[Start Selected passage]

By Lars Paulsson and Paul Dobson

Nov. 27 (Bloomberg) -- Nasdaq OMX Group Inc.’s commodities unit and Nord Pool Spot AS won a competition to set up an exchange for electricity trading in the U.K. to boost liquidity and market transparency.

The tender was run by Britain’s Power-Trading Forum, whose members include Merrill Lynch & Co. and Barclays Capital, Nasdaq OMX said today in a statement. The platform may help the market recover from a dip in trading, according to Paul Beynon, who led the selection committee. Volumes have declined after utilities reduced credit lines to financial institutions.

Nasdaq is expanding in energy and carbon-dioxide emissions trading after taking over most operations of Oslo-based Nord Pool ASA, Europe’s biggest power exchange. In the U.K., Europe’s third-largest electricity market, traded volume was 2.3 times consumption last year, according to Prospex Research Ltd. That compares with 7.3 times in the Nordic region, where Nord Pool handles the majority of transactions.

“The U.K. has the same potential as the Nordic market, and it’s an opportunity to show that the model we have can work,” Geir Reigstad, head of Nasdaq OMX Commodities, said by telephone from Oslo. A more liquid market may encourage new participants.

The companies intend to establish the exchange in the second quarter of next year, eventually offering around-the-clock trading, a daily auction, clearing services and a derivatives market. A platform for gas trading is also part of the plan. A precise start date is yet to be decided, Reigstad said.

Nord Pool Experience

The selection committee studied bidders’ credit rating and operating experience, said Beynon, who is also head of U.K. power trading for RWE AG, Germany’s second-biggest utility. Nord Pool Spot operates the day-ahead power market for Denmark, Finland, Norway and Sweden, and was formed in 1991.

“It’s good to see reputable exchanges getting involved in the U.K. market,” Paul Mead, Citigroup Inc.’s managing director for European power, gas and emissions, said today in a telephone interview. “This may help price formation in the spot market and possibly spur financial trading around that.”

Nasdaq OMX and Nord Pool Spot’s initiative may not necessarily boost U.K. trading volumes, Mead said. “I don’t think it’s a cure for low liquidity. The market mechanism is important but so is the degree of market concentration.”

Market Liquidity

The U.K.’s biggest power suppliers own generation facilities, reducing their need to buy wholesale electricity and lowering market liquidity, according to David Hunter, a consultant at McKinnon & Clarke Ltd., which advises companies on buying energy. The exchange “won’t fix the underlying problem,” he said.

[End Selected passage]
[Start Material supplied]

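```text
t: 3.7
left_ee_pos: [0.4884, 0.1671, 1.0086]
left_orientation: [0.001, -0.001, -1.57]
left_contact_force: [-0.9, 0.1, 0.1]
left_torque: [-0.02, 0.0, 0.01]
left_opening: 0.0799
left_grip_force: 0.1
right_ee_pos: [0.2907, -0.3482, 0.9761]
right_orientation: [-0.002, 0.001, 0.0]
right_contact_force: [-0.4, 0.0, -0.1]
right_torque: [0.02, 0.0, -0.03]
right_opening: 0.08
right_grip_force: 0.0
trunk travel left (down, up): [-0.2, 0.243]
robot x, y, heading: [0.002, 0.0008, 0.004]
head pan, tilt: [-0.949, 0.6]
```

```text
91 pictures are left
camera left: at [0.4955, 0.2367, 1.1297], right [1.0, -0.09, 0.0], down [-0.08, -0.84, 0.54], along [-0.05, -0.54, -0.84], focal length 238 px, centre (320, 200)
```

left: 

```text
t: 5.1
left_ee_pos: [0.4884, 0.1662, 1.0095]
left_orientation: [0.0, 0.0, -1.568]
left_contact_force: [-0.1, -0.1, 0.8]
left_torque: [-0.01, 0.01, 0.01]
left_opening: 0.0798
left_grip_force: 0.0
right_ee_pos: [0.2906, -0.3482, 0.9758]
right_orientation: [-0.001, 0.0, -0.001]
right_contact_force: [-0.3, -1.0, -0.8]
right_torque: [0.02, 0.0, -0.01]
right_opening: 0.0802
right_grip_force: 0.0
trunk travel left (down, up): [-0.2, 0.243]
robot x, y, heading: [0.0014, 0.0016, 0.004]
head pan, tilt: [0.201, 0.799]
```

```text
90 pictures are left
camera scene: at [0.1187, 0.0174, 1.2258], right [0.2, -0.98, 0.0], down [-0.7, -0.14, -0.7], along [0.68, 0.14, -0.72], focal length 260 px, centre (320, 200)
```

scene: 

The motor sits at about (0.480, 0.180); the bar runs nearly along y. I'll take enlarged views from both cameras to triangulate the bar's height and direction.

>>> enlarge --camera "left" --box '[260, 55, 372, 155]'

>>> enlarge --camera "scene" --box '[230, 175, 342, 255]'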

[End Material supplied]
[Start Material supplied]

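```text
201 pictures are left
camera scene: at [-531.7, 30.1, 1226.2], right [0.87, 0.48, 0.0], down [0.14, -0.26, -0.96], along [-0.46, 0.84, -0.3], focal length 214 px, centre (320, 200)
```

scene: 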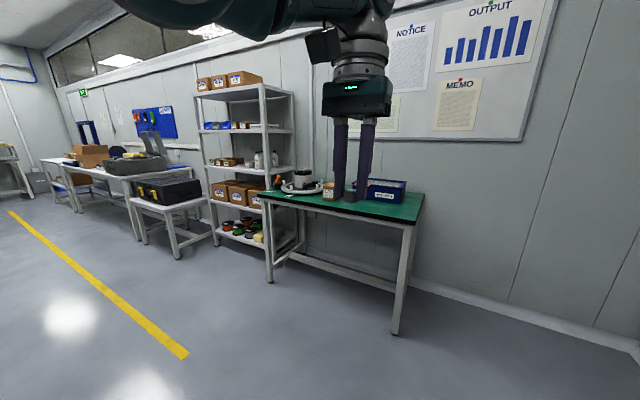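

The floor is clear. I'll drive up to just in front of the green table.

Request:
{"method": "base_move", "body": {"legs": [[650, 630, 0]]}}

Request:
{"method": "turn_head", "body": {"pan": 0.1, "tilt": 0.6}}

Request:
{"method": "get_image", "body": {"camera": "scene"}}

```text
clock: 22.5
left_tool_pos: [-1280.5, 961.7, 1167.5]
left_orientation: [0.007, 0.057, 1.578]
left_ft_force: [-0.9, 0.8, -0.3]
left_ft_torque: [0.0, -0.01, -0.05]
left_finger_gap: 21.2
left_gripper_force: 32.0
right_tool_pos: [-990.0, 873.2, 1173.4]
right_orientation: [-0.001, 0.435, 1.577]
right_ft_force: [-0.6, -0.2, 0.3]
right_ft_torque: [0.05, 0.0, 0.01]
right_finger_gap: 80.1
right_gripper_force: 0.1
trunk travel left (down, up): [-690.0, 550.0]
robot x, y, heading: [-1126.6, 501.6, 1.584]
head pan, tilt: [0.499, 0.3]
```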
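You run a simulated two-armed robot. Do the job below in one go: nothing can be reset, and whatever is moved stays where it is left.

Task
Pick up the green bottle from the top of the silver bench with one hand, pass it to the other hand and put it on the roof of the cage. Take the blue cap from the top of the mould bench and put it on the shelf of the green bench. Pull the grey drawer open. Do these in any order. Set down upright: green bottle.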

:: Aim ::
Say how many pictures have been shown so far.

[End Material supplied]

:: Aim ::
Your answer continues the selected passage from its final sentence.

:: Answer ::
The majority of power trades in the U.K. are currently made through brokers including ICAP Plc, GFI Group Inc. and Spectron Group Ltd. Dutch energy exchange company APX BV offers U.K. contracts including for same-day, next-day and weekend delivery.

Trades on exchanges are cleared, or guaranteed by a central counterparty, to reduce the risk that contracts won’t be honored in the event of one party going out of business.

British Energy Group Plc, the country’s biggest electricity producer, and Germany’s E.ON AG said this month they are reducing risk with regard to financial institutions. Banks that have been active in Europe’s power markets include Fortis, which had to be rescued by the Dutch and Belgian governments, and Lehman Brothers Holdings Inc., which filed for bankruptcy in September.

Raise Volumes

The Power Trading Forum’s project was designed to boost volumes after companies such as Enron Corp., then the world’s biggest energy trader, exited the market in 2001 and 2002. While U.K. trading rose 24 percent to 811 terawatt-hours last year from a year earlier, volumes have since declined.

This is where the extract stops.